**AIM OF THE EXERCISE:** Transcribe the material below exactly as it appears. Give them as a JSON list of strings, one for each line, with blank lines left out.
<<<<
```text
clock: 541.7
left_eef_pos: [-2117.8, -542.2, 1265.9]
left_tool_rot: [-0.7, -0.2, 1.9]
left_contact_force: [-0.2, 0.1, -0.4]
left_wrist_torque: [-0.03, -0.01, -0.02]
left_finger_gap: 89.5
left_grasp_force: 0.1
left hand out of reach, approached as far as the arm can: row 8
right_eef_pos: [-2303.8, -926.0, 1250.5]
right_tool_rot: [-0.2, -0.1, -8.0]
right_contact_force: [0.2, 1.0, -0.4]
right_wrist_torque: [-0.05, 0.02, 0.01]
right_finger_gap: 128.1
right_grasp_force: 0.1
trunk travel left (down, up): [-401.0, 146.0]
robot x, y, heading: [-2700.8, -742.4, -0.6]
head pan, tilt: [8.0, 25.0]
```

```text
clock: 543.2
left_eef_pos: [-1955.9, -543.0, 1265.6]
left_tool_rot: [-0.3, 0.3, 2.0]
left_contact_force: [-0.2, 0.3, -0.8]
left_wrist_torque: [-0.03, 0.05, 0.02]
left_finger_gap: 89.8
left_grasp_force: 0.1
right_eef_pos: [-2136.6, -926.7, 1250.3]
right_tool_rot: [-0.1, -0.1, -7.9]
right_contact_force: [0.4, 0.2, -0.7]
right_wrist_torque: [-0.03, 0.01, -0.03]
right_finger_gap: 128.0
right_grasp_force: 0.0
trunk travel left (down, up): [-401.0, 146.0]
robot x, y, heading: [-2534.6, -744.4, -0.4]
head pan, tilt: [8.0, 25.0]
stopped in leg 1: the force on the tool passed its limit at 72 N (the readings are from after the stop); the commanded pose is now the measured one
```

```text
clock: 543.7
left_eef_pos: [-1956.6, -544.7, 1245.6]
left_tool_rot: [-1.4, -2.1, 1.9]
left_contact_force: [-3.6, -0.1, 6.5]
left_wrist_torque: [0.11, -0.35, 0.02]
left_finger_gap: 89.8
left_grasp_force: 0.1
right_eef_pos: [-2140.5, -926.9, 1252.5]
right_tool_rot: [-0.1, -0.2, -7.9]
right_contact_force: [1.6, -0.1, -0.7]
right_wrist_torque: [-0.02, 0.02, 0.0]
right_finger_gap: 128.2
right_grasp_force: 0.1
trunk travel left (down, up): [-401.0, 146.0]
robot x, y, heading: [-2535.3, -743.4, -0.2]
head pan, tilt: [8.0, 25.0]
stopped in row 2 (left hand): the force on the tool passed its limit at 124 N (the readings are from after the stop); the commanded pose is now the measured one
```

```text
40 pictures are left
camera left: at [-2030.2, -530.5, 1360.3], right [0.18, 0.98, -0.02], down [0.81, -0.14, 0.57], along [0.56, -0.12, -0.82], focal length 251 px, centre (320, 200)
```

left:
>>>>
**OUTPUT OF THE EXERCISE:**
[
  "```text",
  "clock: 541.7",
  "left_eef_pos: [-2117.8, -542.2, 1265.9]",
  "left_tool_rot: [-0.7, -0.2, 1.9]",
  "left_contact_force: [-0.2, 0.1, -0.4]",
  "left_wrist_torque: [-0.03, -0.01, -0.02]",
  "left_finger_gap: 89.5",
  "left_grasp_force: 0.1",
  "left hand out of reach, approached as far as the arm can: row 8",
  "right_eef_pos: [-2303.8, -926.0, 1250.5]",
  "right_tool_rot: [-0.2, -0.1, -8.0]",
  "right_contact_force: [0.2, 1.0, -0.4]",
  "right_wrist_torque: [-0.05, 0.02, 0.01]",
  "right_finger_gap: 128.1",
  "right_grasp_force: 0.1",
  "trunk travel left (down, up): [-401.0, 146.0]",
  "robot x, y, heading: [-2700.8, -742.4, -0.6]",
  "head pan, tilt: [8.0, 25.0]",
  "```",
  "```text",
  "clock: 543.2",
  "left_eef_pos: [-1955.9, -543.0, 1265.6]",
  "left_tool_rot: [-0.3, 0.3, 2.0]",
  "left_contact_force: [-0.2, 0.3, -0.8]",
  "left_wrist_torque: [-0.03, 0.05, 0.02]",
  "left_finger_gap: 89.8",
  "left_grasp_force: 0.1",
  "right_eef_pos: [-2136.6, -926.7, 1250.3]",
  "right_tool_rot: [-0.1, -0.1, -7.9]",
  "right_contact_force: [0.4, 0.2, -0.7]",
  "right_wrist_torque: [-0.03, 0.01, -0.03]",
  "right_finger_gap: 128.0",
  "right_grasp_force: 0.0",
  "trunk travel left (down, up): [-401.0, 146.0]",
  "robot x, y, heading: [-2534.6, -744.4, -0.4]",
  "head pan, tilt: [8.0, 25.0]",
  "stopped in leg 1: the force on the tool passed its limit at 72 N (the readings are from after the stop); the commanded pose is now the measured one",
  "```",
  "```text",
  "clock: 543.7",
  "left_eef_pos: [-1956.6, -544.7, 1245.6]",
  "left_tool_rot: [-1.4, -2.1, 1.9]",
  "left_contact_force: [-3.6, -0.1, 6.5]",
  "left_wrist_torque: [0.11, -0.35, 0.02]",
  "left_finger_gap: 89.8",
  "left_grasp_force: 0.1",
  "right_eef_pos: [-2140.5, -926.9, 1252.5]",
  "right_tool_rot: [-0.1, -0.2, -7.9]",
  "right_contact_force: [1.6, -0.1, -0.7]",
  "right_wrist_torque: [-0.02, 0.02, 0.0]",
  "right_finger_gap: 128.2",
  "right_grasp_force: 0.1",
  "trunk travel left (down, up): [-401.0, 146.0]",
  "robot x, y, heading: [-2535.3, -743.4, -0.2]",
  "head pan, tilt: [8.0, 25.0]",
  "stopped in row 2 (left hand): the force on the tool passed its limit at 124 N (the readings are from after the stop); the commanded pose is now the measured one",
  "```",
  "```text",
  "40 pictures are left",
  "camera left: at [-2030.2, -530.5, 1360.3], right [0.18, 0.98, -0.02], down [0.81, -0.14, 0.57], along [0.56, -0.12, -0.82], focal length 251 px, centre (320, 200)",
  "```",
  "left:"
]